● THE PROBLEM
Extract each line containing the string "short".

● AVAILABLE DATA
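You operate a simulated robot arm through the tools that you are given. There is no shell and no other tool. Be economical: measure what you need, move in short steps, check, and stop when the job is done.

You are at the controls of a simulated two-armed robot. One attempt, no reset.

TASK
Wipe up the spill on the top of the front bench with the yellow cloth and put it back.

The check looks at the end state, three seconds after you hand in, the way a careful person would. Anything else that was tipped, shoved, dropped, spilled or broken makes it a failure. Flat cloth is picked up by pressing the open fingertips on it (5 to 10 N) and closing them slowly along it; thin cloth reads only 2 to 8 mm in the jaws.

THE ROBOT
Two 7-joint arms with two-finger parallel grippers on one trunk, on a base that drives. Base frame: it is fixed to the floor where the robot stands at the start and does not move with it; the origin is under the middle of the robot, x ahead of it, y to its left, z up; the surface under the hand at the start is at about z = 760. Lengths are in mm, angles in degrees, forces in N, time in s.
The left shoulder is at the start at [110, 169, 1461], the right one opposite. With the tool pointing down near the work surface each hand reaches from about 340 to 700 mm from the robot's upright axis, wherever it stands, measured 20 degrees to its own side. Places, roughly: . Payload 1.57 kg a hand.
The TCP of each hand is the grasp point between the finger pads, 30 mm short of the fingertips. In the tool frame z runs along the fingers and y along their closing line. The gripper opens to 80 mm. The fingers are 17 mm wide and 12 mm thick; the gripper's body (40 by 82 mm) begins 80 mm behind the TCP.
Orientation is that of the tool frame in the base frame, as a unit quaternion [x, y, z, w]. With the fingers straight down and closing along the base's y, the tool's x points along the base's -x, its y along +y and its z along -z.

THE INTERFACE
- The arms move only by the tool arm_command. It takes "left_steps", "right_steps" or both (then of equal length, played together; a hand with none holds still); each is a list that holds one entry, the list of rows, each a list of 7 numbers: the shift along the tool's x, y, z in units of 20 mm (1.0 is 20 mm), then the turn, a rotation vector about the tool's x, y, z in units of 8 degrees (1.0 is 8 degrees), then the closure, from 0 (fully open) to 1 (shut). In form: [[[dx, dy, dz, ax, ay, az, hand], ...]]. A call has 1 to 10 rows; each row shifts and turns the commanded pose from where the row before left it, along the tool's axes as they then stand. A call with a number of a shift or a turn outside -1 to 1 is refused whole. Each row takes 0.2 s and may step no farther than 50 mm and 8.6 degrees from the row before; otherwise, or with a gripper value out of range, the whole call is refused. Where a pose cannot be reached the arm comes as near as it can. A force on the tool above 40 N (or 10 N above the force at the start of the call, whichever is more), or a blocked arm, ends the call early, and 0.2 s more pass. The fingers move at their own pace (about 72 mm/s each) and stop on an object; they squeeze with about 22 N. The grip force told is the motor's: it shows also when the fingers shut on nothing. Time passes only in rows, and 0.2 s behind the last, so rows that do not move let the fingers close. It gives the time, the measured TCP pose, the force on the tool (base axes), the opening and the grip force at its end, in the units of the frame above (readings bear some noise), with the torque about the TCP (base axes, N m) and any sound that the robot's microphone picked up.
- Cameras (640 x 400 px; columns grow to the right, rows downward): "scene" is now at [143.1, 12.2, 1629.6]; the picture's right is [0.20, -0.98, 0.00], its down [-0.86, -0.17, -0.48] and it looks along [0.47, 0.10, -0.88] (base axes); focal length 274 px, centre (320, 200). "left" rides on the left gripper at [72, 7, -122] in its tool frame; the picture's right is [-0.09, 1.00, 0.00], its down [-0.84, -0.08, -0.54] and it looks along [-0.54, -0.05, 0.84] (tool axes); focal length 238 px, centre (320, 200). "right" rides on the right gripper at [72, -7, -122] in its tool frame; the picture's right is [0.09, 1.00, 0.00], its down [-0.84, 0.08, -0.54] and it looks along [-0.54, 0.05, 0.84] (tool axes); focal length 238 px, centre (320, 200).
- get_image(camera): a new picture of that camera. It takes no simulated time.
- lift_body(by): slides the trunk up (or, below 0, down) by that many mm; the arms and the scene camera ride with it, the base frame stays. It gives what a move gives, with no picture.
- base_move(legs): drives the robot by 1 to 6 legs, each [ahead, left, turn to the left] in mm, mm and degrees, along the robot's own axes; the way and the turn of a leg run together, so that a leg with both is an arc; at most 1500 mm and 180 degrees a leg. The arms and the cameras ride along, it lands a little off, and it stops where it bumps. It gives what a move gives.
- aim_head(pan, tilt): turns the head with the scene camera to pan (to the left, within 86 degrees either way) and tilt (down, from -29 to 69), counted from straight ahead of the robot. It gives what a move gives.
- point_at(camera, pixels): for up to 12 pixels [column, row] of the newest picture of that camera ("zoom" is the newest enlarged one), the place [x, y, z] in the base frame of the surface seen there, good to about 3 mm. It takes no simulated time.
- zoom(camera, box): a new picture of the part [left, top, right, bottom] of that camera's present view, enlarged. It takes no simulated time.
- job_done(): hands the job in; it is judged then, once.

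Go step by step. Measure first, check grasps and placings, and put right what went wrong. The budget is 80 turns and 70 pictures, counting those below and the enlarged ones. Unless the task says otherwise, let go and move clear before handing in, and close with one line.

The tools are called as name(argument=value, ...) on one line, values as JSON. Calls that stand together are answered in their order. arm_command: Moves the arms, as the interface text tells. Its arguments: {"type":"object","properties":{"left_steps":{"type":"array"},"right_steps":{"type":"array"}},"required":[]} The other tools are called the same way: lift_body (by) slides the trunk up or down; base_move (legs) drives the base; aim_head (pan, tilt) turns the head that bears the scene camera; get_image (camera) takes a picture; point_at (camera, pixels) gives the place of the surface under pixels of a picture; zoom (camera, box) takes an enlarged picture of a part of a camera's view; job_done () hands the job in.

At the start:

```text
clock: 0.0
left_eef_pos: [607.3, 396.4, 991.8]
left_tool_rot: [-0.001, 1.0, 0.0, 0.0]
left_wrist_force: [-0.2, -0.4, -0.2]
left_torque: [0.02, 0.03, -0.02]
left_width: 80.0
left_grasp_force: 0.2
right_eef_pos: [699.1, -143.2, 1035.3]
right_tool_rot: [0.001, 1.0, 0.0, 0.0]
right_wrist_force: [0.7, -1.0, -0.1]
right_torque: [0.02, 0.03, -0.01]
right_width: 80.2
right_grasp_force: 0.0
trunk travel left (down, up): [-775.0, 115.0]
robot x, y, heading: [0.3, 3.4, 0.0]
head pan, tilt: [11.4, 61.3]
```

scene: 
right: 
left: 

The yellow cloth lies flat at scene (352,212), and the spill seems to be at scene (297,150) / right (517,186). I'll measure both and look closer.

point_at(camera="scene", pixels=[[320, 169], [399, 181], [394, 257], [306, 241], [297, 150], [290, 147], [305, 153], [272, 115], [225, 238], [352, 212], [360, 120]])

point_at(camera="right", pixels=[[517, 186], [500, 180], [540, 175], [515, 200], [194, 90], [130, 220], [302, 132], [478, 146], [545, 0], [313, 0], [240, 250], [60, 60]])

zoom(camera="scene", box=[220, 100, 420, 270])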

● REPLY TO THE EXERCISE
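You operate a simulated robot arm through the tools that you are given. There is no shell and no other tool. Be economical: measure what you need, move in short steps, check, and stop when the job is done.
The TCP of each hand is the grasp point between the finger pads, 30 mm short of the fingertips. In the tool frame z runs along the fingers and y along their closing line. The gripper opens to 80 mm. The fingers are 17 mm wide and 12 mm thick; the gripper's body (40 by 82 mm) begins 80 mm behind the TCP.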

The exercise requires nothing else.